First local Zika case detected outside of South Florida

St. Petersburg map
St. Petersburg map

dk_photos / iStock

Florida's governor today announced five more locally acquired Zika cases, one of them in Pinellas County, the state's first non-travel–related case reported outside of South Florida.

In other developments, a Brazil-led team published a new report outlining the spectrum of severe brain changes seen before and after birth in affected babies, and the Centers for Disease Control and Prevention (CDC) added the Bahamas to its Zika travel advisory.

Florida's local cases rise to 42

Pinellas County, on Florida's Gulf coast, is 280 miles northwest of Miami-Dade and includes the St. Petersburg and Clearwater metropolitan areas. Health officials are still investigating the case and haven't named it as an active Zika transmission area.

However, Gov. Rick Scott said in a statement today that door-to-door outreach and sampling is under way in Pinellas County and that aggressive mosquito control activities are taking place.

The other four local cases announced today are all from the Wynwood active transmission area, just north of downtown Miami. Today's developments lift Florida's local Zika case total to 42.

Regarding Wynwood, Scott said further testing has cleared the entire perimeter of the neighborhood, shrinking that active transmission area to a one-half-square-mile area.

Both of Florida's current active transmission areas are in Miami-Dade County. On Aug 19, officials confirmed a second area—a 1.5-square-mile section of Miami Beach. Health officials, however, are investigating several individual cases in the area that are outside those two neighborhoods.

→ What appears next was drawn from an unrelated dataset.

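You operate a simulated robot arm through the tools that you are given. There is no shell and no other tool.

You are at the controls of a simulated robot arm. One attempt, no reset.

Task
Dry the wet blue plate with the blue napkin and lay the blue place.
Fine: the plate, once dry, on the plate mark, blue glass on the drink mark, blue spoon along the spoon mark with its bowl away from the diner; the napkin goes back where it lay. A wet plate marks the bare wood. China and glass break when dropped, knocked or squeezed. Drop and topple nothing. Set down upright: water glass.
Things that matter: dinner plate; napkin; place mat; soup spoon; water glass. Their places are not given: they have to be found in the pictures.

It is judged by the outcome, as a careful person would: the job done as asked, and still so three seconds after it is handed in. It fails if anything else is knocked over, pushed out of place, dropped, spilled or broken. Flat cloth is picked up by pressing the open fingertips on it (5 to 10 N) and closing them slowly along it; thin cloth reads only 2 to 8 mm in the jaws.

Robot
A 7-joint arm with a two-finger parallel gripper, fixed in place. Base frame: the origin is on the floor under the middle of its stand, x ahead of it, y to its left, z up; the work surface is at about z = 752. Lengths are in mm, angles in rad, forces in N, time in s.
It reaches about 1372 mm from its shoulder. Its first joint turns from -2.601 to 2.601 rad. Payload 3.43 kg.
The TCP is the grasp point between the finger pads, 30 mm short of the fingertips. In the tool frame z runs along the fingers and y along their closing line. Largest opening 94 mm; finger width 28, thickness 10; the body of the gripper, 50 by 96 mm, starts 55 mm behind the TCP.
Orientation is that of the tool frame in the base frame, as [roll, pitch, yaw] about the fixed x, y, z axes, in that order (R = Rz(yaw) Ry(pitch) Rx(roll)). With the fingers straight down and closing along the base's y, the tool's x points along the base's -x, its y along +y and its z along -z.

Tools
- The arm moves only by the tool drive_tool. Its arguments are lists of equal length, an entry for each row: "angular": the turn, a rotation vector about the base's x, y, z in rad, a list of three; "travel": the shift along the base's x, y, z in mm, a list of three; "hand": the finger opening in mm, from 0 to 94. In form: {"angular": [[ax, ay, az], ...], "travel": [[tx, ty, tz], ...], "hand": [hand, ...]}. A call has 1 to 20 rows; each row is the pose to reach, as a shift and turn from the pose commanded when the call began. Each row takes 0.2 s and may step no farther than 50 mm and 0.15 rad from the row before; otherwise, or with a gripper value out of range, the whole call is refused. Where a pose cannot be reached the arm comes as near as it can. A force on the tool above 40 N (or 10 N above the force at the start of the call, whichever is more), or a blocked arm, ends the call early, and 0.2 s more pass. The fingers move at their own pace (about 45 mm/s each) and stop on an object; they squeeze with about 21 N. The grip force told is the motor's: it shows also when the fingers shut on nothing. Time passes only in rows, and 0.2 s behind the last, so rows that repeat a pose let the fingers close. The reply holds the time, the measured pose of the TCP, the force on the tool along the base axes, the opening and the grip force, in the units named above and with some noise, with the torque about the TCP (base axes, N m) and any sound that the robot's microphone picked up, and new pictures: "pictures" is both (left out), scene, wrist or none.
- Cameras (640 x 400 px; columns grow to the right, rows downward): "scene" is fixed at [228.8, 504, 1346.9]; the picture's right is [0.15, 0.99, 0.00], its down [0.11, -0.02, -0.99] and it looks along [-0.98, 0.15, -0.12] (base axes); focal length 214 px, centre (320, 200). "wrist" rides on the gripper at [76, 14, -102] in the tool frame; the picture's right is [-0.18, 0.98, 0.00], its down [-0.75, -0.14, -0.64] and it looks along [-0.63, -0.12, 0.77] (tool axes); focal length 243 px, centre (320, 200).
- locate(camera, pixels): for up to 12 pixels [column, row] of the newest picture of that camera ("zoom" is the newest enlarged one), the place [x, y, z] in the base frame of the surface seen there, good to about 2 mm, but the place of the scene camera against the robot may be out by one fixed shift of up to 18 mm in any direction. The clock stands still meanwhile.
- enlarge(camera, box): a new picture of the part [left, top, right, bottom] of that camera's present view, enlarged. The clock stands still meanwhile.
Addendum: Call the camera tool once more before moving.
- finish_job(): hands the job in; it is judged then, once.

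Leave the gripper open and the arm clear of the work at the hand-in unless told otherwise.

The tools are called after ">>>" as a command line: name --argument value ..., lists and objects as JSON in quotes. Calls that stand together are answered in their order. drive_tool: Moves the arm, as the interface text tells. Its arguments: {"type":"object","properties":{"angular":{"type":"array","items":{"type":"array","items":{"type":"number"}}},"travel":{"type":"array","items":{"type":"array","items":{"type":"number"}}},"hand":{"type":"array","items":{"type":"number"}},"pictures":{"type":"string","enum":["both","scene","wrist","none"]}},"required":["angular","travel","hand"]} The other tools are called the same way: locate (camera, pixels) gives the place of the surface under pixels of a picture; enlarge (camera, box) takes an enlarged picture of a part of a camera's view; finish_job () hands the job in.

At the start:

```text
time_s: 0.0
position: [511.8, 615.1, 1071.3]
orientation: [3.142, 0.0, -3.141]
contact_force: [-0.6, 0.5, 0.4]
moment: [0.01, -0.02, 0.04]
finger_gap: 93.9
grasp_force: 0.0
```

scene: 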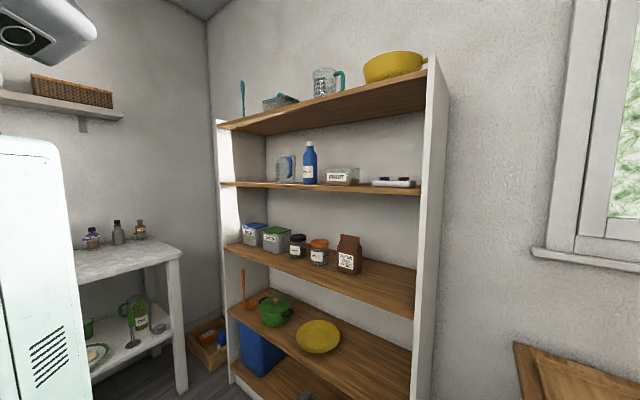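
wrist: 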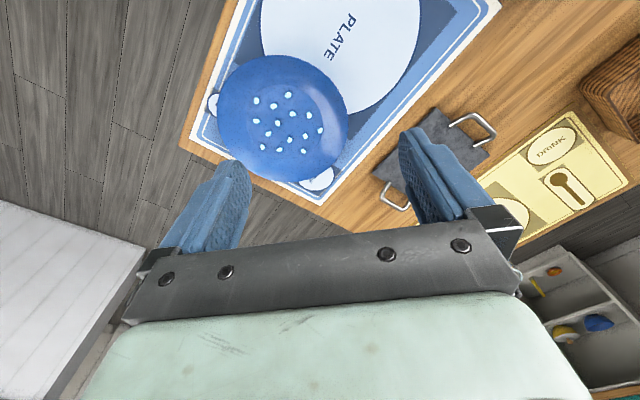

Zika birth-defect imaging, CDC Bahamas advisory

  • In other Zika news, Brazilian researchers, with collaborators in other countries, today profiled a host of severe radiographic prenatal and postnatal findings in Zika-affected babies, including some features and patterns that aren't typical for microcephaly linked to other viral diseases. They published their findings in Radiology. Their analysis included computed tomography, magnetic resonance imaging, and ultrasound. Microcephaly was just one of the brain changes they observed. The team documented cortical malformations and changes at the white-gray matter junction, reduction in brain volume, and larger-than-normal fluid-filled spaces in ventriculomegaly.

  • The CDC today added the Bahamas to its level 2 travel notice for Zika virus. It said local Zika virus transmission has been reported on the island of New Providence, which includes the city of Nassau. In its travel advisories for Zika, the CDC urges pregnant women to avoid affected areas and for their sexual partners and those thinking of becoming pregnant to take certain precautions.